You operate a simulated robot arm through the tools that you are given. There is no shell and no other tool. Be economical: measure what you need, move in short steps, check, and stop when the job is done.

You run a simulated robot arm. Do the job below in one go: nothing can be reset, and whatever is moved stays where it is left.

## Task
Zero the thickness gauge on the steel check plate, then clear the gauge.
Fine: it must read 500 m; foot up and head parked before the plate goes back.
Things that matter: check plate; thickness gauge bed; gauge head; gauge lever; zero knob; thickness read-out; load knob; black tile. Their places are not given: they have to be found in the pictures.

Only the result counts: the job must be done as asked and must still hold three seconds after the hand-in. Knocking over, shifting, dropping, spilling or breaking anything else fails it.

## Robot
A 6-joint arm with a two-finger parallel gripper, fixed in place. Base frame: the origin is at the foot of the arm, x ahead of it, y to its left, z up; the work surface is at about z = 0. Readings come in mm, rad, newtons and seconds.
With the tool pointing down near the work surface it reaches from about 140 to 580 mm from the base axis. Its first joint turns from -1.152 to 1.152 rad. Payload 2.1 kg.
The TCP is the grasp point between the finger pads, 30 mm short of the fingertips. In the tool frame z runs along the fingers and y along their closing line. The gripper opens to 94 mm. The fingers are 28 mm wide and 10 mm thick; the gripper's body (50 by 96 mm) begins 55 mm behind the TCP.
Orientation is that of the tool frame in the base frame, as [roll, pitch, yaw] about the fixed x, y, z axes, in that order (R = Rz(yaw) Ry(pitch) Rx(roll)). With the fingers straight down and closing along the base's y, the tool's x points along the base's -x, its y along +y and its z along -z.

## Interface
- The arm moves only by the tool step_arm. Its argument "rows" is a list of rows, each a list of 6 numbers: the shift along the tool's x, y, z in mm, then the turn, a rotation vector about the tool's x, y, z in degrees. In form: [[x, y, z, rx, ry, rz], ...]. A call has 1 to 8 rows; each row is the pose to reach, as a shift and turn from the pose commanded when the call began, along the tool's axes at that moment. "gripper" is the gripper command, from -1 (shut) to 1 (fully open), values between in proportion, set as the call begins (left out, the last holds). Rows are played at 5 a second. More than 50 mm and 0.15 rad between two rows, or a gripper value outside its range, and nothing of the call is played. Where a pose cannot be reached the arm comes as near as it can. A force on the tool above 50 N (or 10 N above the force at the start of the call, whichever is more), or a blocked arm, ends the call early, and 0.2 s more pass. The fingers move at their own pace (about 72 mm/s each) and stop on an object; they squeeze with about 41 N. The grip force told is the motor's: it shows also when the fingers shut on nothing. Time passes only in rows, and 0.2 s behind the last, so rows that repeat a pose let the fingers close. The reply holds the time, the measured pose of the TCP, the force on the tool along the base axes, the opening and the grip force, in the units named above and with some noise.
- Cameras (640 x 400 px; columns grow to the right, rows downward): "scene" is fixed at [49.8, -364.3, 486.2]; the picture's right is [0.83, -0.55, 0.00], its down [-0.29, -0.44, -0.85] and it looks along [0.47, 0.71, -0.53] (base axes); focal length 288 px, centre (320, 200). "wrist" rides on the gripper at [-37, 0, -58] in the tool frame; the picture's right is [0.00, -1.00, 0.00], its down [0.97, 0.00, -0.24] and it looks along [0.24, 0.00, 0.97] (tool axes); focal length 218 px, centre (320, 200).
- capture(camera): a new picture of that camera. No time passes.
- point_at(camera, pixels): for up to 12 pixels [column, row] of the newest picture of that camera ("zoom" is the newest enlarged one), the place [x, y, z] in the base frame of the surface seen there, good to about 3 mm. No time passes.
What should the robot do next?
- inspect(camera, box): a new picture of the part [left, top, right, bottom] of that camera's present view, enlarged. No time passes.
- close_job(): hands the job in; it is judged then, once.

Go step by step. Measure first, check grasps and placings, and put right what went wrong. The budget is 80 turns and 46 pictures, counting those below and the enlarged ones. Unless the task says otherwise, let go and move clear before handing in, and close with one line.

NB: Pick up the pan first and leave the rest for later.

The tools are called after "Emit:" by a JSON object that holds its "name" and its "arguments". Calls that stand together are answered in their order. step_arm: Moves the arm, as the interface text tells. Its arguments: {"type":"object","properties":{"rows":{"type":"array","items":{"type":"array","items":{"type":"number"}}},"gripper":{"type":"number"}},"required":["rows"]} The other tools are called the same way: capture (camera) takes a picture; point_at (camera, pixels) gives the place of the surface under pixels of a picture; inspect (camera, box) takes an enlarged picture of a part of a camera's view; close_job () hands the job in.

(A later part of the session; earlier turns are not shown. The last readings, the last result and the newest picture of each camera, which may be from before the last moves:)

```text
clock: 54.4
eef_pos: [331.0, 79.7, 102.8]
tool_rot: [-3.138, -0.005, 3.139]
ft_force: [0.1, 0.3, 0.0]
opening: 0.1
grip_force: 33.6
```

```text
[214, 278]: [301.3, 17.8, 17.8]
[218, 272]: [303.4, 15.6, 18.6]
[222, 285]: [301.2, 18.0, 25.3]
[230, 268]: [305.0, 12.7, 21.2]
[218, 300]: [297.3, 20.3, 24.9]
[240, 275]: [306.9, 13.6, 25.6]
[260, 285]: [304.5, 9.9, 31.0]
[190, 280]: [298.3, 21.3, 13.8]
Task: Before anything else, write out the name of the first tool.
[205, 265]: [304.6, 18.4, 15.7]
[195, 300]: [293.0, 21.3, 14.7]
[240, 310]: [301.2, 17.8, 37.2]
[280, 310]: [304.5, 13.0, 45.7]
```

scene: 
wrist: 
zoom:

******************************

• _Given instruction_
Scan the listing above. Collect all lines with the word "below".

• _Response to the task_
You run a simulated robot arm. Do the job below in one go: nothing can be reset, and whatever is moved stays where it is left.
Go step by step. Measure first, check grasps and placings, and put right what went wrong. The budget is 80 turns and 46 pictures, counting those below and the enlarged ones. Unless the task says otherwise, let go and move clear before handing in, and close with one line.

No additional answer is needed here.